━━━ PASSAGE SHOWN ━━━
OSHA requirements are set by statute, standards and regulations. Our interpretation letters explain these requirements and how they apply to particular circumstances, but they cannot create additional employer obligations. This letter constitutes OSHA's interpretation of the requirements discussed. Note that our enforcement guidance may be affected by changes to OSHA rules. Also, from time to time we update our guidance in response to new information. To keep apprised of such developments, you can consult OSHA's website at https://www.osha.gov.

March 10, 2000

Mr. Thomas E. Stuart, Jr., Chief
Occupational Safety and Health
Alaska Department of Labor
3301 Eagle Street, Suite 305
P.O. Box 107022
Anchorage, AK 99510-7022

Dear Mr. Stuart:

This is in response to your June 18, 1998 letter and subsequent telephone request of March 7, 2000 asking for clarification on whether employees in supervisory and managerial positions have to meet the training requirements under paragraphs 1910.269(a)(2)(iii) through 1910.269(vii) of the Electric Power Generation, Transmission, and Distribution Standard, 29 CFR §1910.269. According to your letter, the Seattle Regional Office asked you to contact this office directly for an interpretation relating to the Alaska State plan's enforcement responsibilities. We have coordinated our response with the Directorate of Federal-State Operations. Please accept our apology for the delay in responding. Your scenario and question and our reply follow.

Scenario: First line supervisor, foreman, and lead man positions perform work covered by 1910.269 and are certified annually to meet the training requirement of paragraph (a)(2)(vii). Under normal circumstances, employees in higher managerial positions would not normally perform work or job briefings. The company's labor agreement specifically prohibits this type of work to be performed by higher level managers.

In the rare event of a major natural calamity, a severe storm, major earthquake, etc., it is conceivable that employees in higher managerial positions might be called upon to assist with restoration activities. In this event, prior to their being dispatched to the field, training would be provided in the areas where their proficiency was in question.

Question: Based upon the information provided, is there a need to ensure proficiency in craft-related activities with respect to these types of managers, except under extreme/unusual conditions?
━━━
- **PROMPT A**
Copy out, exactly and without additions, the lines from the one that contains "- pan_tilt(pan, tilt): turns" to the one that contains "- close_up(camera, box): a", both ends included.
━━━ RAW DATA ━━━
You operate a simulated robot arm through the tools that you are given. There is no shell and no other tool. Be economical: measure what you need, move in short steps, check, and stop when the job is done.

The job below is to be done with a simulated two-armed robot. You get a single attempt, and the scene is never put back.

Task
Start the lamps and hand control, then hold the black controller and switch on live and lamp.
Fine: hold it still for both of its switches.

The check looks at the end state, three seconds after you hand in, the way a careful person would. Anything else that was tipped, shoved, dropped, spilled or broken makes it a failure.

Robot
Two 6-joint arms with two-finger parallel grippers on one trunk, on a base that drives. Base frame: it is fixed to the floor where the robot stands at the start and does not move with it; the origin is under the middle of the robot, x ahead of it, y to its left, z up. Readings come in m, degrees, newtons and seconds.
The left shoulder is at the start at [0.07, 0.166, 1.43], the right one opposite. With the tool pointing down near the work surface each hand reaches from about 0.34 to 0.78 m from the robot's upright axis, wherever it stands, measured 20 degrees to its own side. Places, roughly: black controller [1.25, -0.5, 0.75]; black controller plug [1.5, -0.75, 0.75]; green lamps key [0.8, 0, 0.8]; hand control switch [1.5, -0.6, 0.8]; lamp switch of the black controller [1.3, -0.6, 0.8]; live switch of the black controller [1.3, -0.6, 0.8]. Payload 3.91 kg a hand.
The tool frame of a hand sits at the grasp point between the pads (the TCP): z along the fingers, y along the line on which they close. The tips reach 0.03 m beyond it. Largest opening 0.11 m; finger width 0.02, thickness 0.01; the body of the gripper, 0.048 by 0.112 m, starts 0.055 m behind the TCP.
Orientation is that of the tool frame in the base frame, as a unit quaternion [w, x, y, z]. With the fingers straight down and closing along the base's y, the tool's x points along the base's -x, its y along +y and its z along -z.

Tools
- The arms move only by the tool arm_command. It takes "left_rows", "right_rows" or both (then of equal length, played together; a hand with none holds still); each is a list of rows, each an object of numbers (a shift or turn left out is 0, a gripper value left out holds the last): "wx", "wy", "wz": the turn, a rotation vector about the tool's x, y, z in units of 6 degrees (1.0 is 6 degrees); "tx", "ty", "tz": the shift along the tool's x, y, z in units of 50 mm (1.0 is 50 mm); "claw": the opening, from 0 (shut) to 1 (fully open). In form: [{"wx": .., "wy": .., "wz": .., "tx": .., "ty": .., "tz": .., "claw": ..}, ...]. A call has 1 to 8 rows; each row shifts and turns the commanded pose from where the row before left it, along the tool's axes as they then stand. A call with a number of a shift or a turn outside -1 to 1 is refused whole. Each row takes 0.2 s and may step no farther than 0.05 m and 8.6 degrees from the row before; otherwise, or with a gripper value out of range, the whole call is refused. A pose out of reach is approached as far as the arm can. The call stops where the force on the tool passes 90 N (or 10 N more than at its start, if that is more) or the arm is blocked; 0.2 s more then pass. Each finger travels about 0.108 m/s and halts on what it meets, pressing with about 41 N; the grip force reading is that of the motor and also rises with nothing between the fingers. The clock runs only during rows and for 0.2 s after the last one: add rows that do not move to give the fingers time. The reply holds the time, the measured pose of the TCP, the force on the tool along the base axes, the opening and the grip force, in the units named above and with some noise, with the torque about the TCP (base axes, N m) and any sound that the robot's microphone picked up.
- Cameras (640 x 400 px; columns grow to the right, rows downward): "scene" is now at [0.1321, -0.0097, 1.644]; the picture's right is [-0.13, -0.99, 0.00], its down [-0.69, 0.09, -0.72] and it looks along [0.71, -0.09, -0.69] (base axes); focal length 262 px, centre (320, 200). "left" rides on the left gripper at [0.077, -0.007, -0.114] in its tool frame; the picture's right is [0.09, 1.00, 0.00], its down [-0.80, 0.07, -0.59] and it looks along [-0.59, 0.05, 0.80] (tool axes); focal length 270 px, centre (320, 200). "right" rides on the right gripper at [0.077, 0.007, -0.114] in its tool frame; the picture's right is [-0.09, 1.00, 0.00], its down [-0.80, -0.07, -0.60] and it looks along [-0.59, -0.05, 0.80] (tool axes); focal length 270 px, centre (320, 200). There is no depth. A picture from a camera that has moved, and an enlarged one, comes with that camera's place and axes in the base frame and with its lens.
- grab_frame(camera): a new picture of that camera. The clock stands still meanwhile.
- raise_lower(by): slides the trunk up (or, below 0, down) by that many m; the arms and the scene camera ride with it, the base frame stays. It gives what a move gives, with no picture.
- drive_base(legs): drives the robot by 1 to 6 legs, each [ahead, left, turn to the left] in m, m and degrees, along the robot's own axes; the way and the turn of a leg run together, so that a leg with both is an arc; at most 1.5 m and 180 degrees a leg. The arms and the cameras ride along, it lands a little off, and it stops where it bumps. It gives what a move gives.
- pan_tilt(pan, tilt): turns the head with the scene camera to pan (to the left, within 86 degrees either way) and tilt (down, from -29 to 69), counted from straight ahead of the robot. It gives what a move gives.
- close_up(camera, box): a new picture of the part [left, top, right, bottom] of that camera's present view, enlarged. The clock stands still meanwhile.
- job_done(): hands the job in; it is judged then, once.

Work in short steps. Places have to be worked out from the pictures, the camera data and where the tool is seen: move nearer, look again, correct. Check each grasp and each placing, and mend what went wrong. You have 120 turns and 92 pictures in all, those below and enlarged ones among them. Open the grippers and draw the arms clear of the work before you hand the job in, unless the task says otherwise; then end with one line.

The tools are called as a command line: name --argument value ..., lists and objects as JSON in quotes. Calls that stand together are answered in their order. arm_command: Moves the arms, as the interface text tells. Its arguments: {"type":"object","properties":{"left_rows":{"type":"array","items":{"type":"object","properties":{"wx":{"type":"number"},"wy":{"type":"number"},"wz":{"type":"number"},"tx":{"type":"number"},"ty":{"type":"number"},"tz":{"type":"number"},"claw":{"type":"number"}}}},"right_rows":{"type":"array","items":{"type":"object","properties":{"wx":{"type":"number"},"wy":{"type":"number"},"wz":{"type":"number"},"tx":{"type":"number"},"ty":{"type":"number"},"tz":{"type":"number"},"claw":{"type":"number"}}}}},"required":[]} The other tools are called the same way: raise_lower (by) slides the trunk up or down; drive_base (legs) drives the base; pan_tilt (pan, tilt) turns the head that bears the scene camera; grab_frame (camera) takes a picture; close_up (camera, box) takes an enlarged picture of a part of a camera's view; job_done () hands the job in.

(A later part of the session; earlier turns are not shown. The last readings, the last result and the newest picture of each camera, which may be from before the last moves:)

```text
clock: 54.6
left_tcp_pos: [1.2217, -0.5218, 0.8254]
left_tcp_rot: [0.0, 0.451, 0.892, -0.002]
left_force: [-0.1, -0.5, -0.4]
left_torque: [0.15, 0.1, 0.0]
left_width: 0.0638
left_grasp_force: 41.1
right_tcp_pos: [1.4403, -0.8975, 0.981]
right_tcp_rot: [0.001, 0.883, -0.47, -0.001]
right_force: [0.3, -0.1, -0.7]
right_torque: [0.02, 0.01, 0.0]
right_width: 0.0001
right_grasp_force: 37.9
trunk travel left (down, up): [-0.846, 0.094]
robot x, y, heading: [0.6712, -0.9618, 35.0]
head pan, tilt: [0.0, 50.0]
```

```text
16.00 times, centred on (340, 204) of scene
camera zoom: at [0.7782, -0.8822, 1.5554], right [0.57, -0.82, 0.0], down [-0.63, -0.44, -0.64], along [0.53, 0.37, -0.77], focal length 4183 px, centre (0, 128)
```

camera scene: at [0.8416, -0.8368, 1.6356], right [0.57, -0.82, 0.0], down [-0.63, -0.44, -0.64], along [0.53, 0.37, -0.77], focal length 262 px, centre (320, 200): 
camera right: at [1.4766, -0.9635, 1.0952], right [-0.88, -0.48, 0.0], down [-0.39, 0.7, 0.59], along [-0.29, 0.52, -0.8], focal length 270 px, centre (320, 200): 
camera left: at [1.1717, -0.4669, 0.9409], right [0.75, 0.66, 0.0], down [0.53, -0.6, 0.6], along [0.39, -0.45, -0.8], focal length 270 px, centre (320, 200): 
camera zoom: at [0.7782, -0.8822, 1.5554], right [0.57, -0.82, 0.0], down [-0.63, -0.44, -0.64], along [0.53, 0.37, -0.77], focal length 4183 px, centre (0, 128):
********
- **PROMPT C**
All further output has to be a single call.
━━━
- **PROMPT B**
Make a faithful copy of the passage shown.

- **SOLUTION A**
- pan_tilt(pan, tilt): turns the head with the scene camera to pan (to the left, within 86 degrees either way) and tilt (down, from -29 to 69), counted from straight ahead of the robot. It gives what a move gives.
- close_up(camera, box): a new picture of the part [left, top, right, bottom] of that camera's present view, enlarged. The clock stands still meanwhile.

- **SOLUTION B**
OSHA requirements are set by statute, standards and regulations. Our interpretation letters explain these requirements and how they apply to particular circumstances, but they cannot create additional employer obligations. This letter constitutes OSHA's interpretation of the requirements discussed. Note that our enforcement guidance may be affected by changes to OSHA rules. Also, from time to time we update our guidance in response to new information. To keep apprised of such developments, you can consult OSHA's website at https://www.osha.gov.

March 10, 2000

Mr. Thomas E. Stuart, Jr., Chief
Occupational Safety and Health
Alaska Department of Labor
3301 Eagle Street, Suite 305
P.O. Box 107022
Anchorage, AK 99510-7022

Dear Mr. Stuart:

This is in response to your June 18, 1998 letter and subsequent telephone request of March 7, 2000 asking for clarification on whether employees in supervisory and managerial positions have to meet the training requirements under paragraphs 1910.269(a)(2)(iii) through 1910.269(vii) of the Electric Power Generation, Transmission, and Distribution Standard, 29 CFR §1910.269. According to your letter, the Seattle Regional Office asked you to contact this office directly for an interpretation relating to the Alaska State plan's enforcement responsibilities. We have coordinated our response with the Directorate of Federal-State Operations. Please accept our apology for the delay in responding. Your scenario and question and our reply follow.

Scenario: First line supervisor, foreman, and lead man positions perform work covered by 1910.269 and are certified annually to meet the training requirement of paragraph (a)(2)(vii). Under normal circumstances, employees in higher managerial positions would not normally perform work or job briefings. The company's labor agreement specifically prohibits this type of work to be performed by higher level managers.

In the rare event of a major natural calamity, a severe storm, major earthquake, etc., it is conceivable that employees in higher managerial positions might be called upon to assist with restoration activities. In this event, prior to their being dispatched to the field, training would be provided in the areas where their proficiency was in question.

Question: Based upon the information provided, is there a need to ensure proficiency in craft-related activities with respect to these types of managers, except under extreme/unusual conditions?